In a recent New York drug offense case subject to appellate review in the state of New York, the defendant challenged the lower court’s denial of his motion to suppress. The defendant was originally stopped by a police officer after the officer saw him exit his vehicle and pull up his pants. Arguing the officer did not have legal grounds to stop him, the defendant filed a motion to suppress the drugs that the officer eventually found on his person. The trial court denied the motion, and the defendant promptly appealed.
Facts of the Case
According to the opinion, the defendant was sitting in his car one evening when an officer on patrol stopped behind his car to observe. The officer saw the defendant move from the driver’s seat to the passenger’s seat. He then saw the defendant exit the vehicle and pull up his pants as he walked out.
The officer approached the defendant and, after a brief exchange, patted him down. At that point, the officer found marijuana and heroin on the defendant’s person. He was criminally charged, and he quickly filed a motion to suppress the evidence of the drugs. Once that motion was denied, the defendant appealed.
On appeal, the defendant argued that the officer had no reason to suspect that he was committing or about to commit any crime.
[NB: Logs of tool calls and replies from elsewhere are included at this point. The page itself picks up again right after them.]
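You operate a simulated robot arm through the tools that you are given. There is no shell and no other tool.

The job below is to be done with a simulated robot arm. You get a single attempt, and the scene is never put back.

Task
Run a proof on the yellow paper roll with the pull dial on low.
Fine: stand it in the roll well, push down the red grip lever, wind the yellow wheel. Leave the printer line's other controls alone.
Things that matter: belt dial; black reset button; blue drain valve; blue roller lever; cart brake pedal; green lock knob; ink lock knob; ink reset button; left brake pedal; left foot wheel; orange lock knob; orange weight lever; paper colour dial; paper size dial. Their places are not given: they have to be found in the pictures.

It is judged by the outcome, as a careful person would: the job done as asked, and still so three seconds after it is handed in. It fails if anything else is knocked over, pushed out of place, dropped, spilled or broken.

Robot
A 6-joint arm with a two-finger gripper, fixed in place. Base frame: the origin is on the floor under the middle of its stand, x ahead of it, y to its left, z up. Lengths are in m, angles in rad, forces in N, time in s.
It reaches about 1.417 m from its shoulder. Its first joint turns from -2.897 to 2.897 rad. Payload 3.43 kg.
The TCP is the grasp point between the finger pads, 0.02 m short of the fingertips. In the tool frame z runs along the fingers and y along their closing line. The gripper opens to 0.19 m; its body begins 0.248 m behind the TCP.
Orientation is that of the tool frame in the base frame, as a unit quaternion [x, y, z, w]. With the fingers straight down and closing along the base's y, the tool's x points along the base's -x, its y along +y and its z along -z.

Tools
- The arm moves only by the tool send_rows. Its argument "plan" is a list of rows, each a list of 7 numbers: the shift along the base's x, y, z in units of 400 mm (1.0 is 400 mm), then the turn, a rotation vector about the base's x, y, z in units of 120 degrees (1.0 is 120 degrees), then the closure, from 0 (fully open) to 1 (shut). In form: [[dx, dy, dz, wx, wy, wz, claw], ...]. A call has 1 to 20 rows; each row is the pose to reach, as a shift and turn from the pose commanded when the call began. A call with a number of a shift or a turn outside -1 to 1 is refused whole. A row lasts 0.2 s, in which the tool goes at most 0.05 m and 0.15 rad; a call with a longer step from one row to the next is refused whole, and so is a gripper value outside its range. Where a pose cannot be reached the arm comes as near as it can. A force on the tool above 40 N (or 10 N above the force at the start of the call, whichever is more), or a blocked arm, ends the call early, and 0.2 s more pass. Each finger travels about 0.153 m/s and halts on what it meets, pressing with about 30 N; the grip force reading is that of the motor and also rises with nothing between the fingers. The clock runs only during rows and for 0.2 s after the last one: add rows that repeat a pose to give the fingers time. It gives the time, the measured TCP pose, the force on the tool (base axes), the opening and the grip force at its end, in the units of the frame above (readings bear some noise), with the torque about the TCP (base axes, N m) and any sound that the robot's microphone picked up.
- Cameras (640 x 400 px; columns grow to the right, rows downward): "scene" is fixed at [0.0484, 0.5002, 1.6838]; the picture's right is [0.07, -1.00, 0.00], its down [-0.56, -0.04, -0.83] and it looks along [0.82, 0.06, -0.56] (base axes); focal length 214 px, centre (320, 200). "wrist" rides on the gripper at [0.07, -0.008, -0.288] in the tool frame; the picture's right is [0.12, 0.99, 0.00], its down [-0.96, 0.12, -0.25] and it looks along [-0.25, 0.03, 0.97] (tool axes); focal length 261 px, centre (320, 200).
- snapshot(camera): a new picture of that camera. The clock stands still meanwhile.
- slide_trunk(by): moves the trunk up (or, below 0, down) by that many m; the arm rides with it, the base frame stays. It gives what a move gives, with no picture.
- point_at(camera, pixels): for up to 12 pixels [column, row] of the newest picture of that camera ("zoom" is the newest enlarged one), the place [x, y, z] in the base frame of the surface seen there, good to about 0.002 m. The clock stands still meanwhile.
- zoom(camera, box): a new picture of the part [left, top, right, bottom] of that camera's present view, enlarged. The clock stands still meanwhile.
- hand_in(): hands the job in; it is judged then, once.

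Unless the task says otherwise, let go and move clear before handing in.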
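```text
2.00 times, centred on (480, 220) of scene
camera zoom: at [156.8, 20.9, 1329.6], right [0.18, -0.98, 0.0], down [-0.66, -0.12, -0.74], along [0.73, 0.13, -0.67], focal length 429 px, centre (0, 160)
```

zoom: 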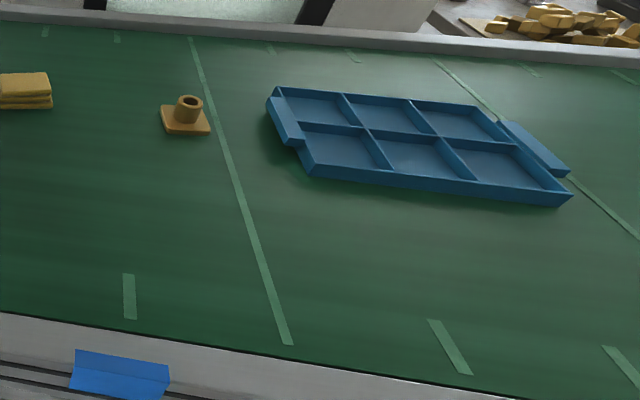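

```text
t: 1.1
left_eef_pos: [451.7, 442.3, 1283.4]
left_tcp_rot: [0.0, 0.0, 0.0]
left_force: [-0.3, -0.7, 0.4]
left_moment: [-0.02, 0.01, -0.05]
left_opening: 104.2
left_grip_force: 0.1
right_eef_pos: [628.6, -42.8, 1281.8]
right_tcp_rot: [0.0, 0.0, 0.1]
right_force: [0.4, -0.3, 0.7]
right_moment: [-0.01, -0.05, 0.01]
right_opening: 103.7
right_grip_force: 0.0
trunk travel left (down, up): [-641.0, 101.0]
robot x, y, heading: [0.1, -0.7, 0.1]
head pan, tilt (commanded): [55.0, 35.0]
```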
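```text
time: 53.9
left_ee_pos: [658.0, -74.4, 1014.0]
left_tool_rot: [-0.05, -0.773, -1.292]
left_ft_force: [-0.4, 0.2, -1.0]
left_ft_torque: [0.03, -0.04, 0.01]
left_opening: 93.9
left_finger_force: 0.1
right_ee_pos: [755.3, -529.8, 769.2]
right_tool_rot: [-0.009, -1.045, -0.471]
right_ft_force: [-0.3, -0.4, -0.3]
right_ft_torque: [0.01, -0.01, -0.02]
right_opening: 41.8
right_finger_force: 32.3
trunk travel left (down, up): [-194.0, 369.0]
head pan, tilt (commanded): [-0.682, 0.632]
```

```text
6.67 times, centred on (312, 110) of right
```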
During the hearing on the motion to suppress, the officer had testified that his grounds for stopping the defendant were 1) the fact that he moved from one seat to another in the vehicle and 2) the fact that he pulled up his pants upon exiting the car. Neither of these facts, argued the defendant, constituted legal grounds to suspect that he was committing a crime, and the motion to suppress was improperly denied.
Reviewing the record of the case, the higher court agreed with the defendant. To justify this kind of stop and frisk, the officer needed “reasonable suspicion that the particular person has committed or is about to commit a crime.” Here, said the court, the defendant’s actions gave the officer no reason to suspect that he was going to do anything illegal. His actions were perfectly normal, and the officer was not justified in conducting the stop and frisk.
Therefore, the court sided with the defendant, reversing the lower court’s denial of the motion to suppress.